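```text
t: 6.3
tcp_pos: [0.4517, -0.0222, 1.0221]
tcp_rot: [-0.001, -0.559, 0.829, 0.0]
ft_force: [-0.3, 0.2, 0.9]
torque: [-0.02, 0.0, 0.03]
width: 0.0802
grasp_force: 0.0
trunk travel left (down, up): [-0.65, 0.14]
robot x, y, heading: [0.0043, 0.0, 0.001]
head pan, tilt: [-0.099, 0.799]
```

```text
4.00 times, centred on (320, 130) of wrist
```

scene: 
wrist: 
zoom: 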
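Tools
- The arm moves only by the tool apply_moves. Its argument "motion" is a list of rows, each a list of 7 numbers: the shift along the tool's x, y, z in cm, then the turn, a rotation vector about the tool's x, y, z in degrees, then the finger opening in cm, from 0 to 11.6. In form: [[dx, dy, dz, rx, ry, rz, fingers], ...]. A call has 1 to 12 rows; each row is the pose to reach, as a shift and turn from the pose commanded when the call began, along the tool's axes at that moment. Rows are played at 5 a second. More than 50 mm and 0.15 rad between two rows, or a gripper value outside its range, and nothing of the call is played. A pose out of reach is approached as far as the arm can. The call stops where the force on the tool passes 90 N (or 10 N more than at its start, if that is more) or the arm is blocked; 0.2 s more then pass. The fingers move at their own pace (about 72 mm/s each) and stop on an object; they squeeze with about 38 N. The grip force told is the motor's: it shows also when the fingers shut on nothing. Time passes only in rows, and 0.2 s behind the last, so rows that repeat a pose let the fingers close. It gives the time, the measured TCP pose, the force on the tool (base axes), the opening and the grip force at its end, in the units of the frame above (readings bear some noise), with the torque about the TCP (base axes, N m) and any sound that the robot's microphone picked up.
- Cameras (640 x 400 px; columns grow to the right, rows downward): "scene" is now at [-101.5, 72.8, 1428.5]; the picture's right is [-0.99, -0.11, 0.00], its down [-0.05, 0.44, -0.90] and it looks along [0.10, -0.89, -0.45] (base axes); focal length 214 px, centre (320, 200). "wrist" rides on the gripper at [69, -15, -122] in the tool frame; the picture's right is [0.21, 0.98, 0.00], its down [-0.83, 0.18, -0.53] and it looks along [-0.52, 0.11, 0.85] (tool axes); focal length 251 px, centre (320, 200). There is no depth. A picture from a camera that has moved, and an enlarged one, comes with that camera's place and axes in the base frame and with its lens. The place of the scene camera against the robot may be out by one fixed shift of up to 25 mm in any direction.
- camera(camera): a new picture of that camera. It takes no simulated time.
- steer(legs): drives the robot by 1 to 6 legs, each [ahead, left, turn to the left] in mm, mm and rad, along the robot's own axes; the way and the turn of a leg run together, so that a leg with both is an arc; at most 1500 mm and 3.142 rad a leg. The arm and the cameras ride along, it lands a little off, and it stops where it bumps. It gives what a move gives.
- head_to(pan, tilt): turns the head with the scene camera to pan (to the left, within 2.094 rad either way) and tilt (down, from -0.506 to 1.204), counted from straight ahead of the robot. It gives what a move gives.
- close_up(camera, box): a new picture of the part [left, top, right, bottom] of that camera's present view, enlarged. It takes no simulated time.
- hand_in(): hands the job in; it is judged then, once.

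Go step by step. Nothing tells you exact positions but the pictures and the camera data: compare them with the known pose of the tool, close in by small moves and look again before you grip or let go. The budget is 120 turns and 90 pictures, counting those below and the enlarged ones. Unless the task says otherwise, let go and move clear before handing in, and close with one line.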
************
TASK DESCRIPTION » Each line of the listing should be echoed back exactly.

EXERCISE RESPONSE »
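```text
t: 6.3
tcp_pos: [0.4517, -0.0222, 1.0221]
tcp_rot: [-0.001, -0.559, 0.829, 0.0]
ft_force: [-0.3, 0.2, 0.9]
torque: [-0.02, 0.0, 0.03]
width: 0.0802
grasp_force: 0.0
trunk travel left (down, up): [-0.65, 0.14]
robot x, y, heading: [0.0043, 0.0, 0.001]
head pan, tilt: [-0.099, 0.799]
```

```text
4.00 times, centred on (320, 130) of wrist
```

scene: 
wrist: 
zoom: 
Tools
- The arm moves only by the tool apply_moves. Its argument "motion" is a list of rows, each a list of 7 numbers: the shift along the tool's x, y, z in cm, then the turn, a rotation vector about the tool's x, y, z in degrees, then the finger opening in cm, from 0 to 11.6. In form: [[dx, dy, dz, rx, ry, rz, fingers], ...]. A call has 1 to 12 rows; each row is the pose to reach, as a shift and turn from the pose commanded when the call began, along the tool's axes at that moment. Rows are played at 5 a second. More than 50 mm and 0.15 rad between two rows, or a gripper value outside its range, and nothing of the call is played. A pose out of reach is approached as far as the arm can. The call stops where the force on the tool passes 90 N (or 10 N more than at its start, if that is more) or the arm is blocked; 0.2 s more then pass. The fingers move at their own pace (about 72 mm/s each) and stop on an object; they squeeze with about 38 N. The grip force told is the motor's: it shows also when the fingers shut on nothing. Time passes only in rows, and 0.2 s behind the last, so rows that repeat a pose let the fingers close. It gives the time, the measured TCP pose, the force on the tool (base axes), the opening and the grip force at its end, in the units of the frame above (readings bear some noise), with the torque about the TCP (base axes, N m) and any sound that the robot's microphone picked up.
- Cameras (640 x 400 px; columns grow to the right, rows downward): "scene" is now at [-101.5, 72.8, 1428.5]; the picture's right is [-0.99, -0.11, 0.00], its down [-0.05, 0.44, -0.90] and it looks along [0.10, -0.89, -0.45] (base axes); focal length 214 px, centre (320, 200). "wrist" rides on the gripper at [69, -15, -122] in the tool frame; the picture's right is [0.21, 0.98, 0.00], its down [-0.83, 0.18, -0.53] and it looks along [-0.52, 0.11, 0.85] (tool axes); focal length 251 px, centre (320, 200). There is no depth. A picture from a camera that has moved, and an enlarged one, comes with that camera's place and axes in the base frame and with its lens. The place of the scene camera against the robot may be out by one fixed shift of up to 25 mm in any direction.
- camera(camera): a new picture of that camera. It takes no simulated time.
- steer(legs): drives the robot by 1 to 6 legs, each [ahead, left, turn to the left] in mm, mm and rad, along the robot's own axes; the way and the turn of a leg run together, so that a leg with both is an arc; at most 1500 mm and 3.142 rad a leg. The arm and the cameras ride along, it lands a little off, and it stops where it bumps. It gives what a move gives.
- head_to(pan, tilt): turns the head with the scene camera to pan (to the left, within 2.094 rad either way) and tilt (down, from -0.506 to 1.204), counted from straight ahead of the robot. It gives what a move gives.
- close_up(camera, box): a new picture of the part [left, top, right, bottom] of that camera's present view, enlarged. It takes no simulated time.
- hand_in(): hands the job in; it is judged then, once.

Go step by step. Nothing tells you exact positions but the pictures and the camera data: compare them with the known pose of the tool, close in by small moves and look again before you grip or let go. The budget is 120 turns and 90 pictures, counting those below and the enlarged ones. Unless the task says otherwise, let go and move clear before handing in, and close with one line.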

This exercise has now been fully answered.